Kubek's broadcasting career came to an end with an epiphany in that summer of 1994, with two years still left on his contract to serve as a Yankees analyst for the MSG Network. Traveling between Anaheim and Oakland, Kubek realized that after 40 years on the road, it was time to go home to Wisconsin and enjoy a quieter family life.
He has attended some fantasy camps in the decade-plus that have passed, enjoying reunions with old teammates, but is disconnected from the current game and declined to attend the Sept. 21 closing ceremonies at Yankee Stadium.
"If I couldn't be on the field at all times talking to players in the dugouts and the clubhouse," Kubek said, "getting information to pass along to the fans, I just felt like not being a part of all of it, I didn't want to be a part of any of it."
Dave Niehaus of the Seattle Mariners was the Frick Award recipient this year and went into the Hall on July 27 along with reliever Rich Gossage, who was depicted wearing a Yankees cap on his plaque.
As a Frick winner, Kubek is the first to be named exclusively as an analyst since the award was inaugurated in 1978, the first television broadcaster to be honored since Bob Wolff in 1995, and the first Frick Award winner to have called games for a Canadian team, the Toronto Blue Jays.
"I always just tried to focus on the game," Kubek said. "That was more important to me than anything else. A lot of it has to do with relating to your partner. When you're the analyst and the second banana, you let them lead the way and try to follow them."
But his playing career also stands out. The middle infielders -- Gordon and Kubek -- played during two distinct and successful Yankee eras and were members of a combined 11 World Series as Bronx Bombers, winning seven of them.
Gordon was with the Yankees from 1938 to 1943 and again after World War II in 1946. With the Yanks, he played for five American League pennant winners and four World Series champions before being traded to the Indians for pitcher Allie Reynolds. As an Indian, Gordon also played for Cleveland's 1948 World Series-winning team.

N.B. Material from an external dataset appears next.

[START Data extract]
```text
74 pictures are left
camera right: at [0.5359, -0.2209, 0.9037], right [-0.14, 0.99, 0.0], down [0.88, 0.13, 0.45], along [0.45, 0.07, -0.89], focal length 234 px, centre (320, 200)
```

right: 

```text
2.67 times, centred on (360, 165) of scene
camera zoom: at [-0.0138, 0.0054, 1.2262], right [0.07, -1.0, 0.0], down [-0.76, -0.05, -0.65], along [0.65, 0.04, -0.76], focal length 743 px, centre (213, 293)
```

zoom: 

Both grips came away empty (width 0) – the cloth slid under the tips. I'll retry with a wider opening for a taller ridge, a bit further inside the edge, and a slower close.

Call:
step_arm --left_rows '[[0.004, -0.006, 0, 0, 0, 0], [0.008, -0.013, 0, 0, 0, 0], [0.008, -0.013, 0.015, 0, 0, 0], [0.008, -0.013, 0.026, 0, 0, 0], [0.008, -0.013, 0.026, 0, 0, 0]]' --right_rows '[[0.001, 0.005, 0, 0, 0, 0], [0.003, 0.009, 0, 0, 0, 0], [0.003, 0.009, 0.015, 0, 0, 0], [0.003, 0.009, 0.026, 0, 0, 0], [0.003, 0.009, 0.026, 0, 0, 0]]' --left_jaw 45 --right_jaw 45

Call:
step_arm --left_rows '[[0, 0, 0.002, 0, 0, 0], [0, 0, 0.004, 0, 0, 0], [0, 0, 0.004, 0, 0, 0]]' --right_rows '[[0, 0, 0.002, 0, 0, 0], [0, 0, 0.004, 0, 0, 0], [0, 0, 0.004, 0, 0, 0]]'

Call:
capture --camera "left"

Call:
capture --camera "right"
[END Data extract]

Kubek played his entire nine-year career from 1957-65 with the Yankees and was a member of six AL pennant-winning teams, three of them World Series champions.
"My heart always was and always will be with the Yankees," Kubek said. "In the days when I broke in, you could work out with any team you wanted to. There was no free agency. When I went there as a 17-year-old in 1953, my dad said to me, 'You're signing with the Yankees. Scooter [Phil Rizzuto] is getting older, you're a shortstop and maybe someday you'll make it.'"

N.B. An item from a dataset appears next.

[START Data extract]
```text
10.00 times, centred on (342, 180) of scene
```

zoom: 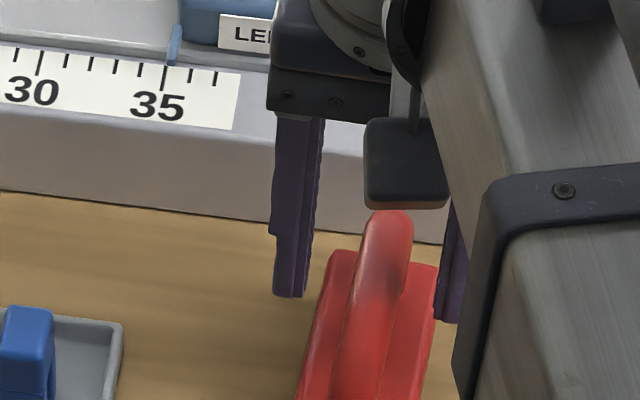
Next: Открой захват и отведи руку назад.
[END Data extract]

But Kubek rose to greater fame as an analyst on NBC's "Game of the Week" telecasts during the 1960s and '70s. He also had stints in the same position with the Yankees and Blue Jays.
"I was especially always grateful to the cameramen," Kubek said. "If you need something or wanted to see a shot, the NBC cameramen knew the game so well. They knew where to point those cameras. The case in point would have been the [Carlton] Fisk home run up in Game 6 [of the 1975 World Series] at Fenway. An award like this can't really be given to any one person."
He was only one of three living nominees on the 10-man ballot.
Kubek spent 24 years at NBC teaming with Jim Simpson, Curt Gowdy, Joe Garagiola and Bob Costas. He could be considered baseball's first modern-style analyst, paving the way for such familiar current voices as Tim McCarver, Tony Gwynn, Buck Martinez and Tom Seaver.
Kubek called 11 World Series, 14 American League Championship Series and 10 All-Star Games. He also was in the booth for the final NBC "Game of the Week" on Sept. 30, 1989, and that fall's ALCS, which ended a 43-relationship between the network and Major League Baseball.
He was joined on this year's ballot by Joe Nuxhall, Tom Cheek, Jacques Doucet, Dizzy Dean, Ken Coleman, Lanny Frattare, Dave Van Horne, Billy Berroa and Graham McNamee.
Van Horne, now with the Florida Marlins after 33 years as the English voice of the Expos, was the only active broadcaster on the ballot, following Frattare's retirement from the Pittsburgh Pirates' booth after 33 years earlier in 2008.
A 20-member electorate, comprised of the 14 living Frick Award recipients and six historians/columnists, cast their votes by mail in November. Voters were asked to base selections on a broadcaster's longevity; continuity with a club; honors, including national assignments such as the World Series and All-Star Games; and popularity with fans.
To be considered, an active or retired broadcaster must have had a minimum of 10 years of continuous Major League broadcast service with a club, network or combination of the two. In 2008, more than 200 broadcasters were eligible for consideration for the award.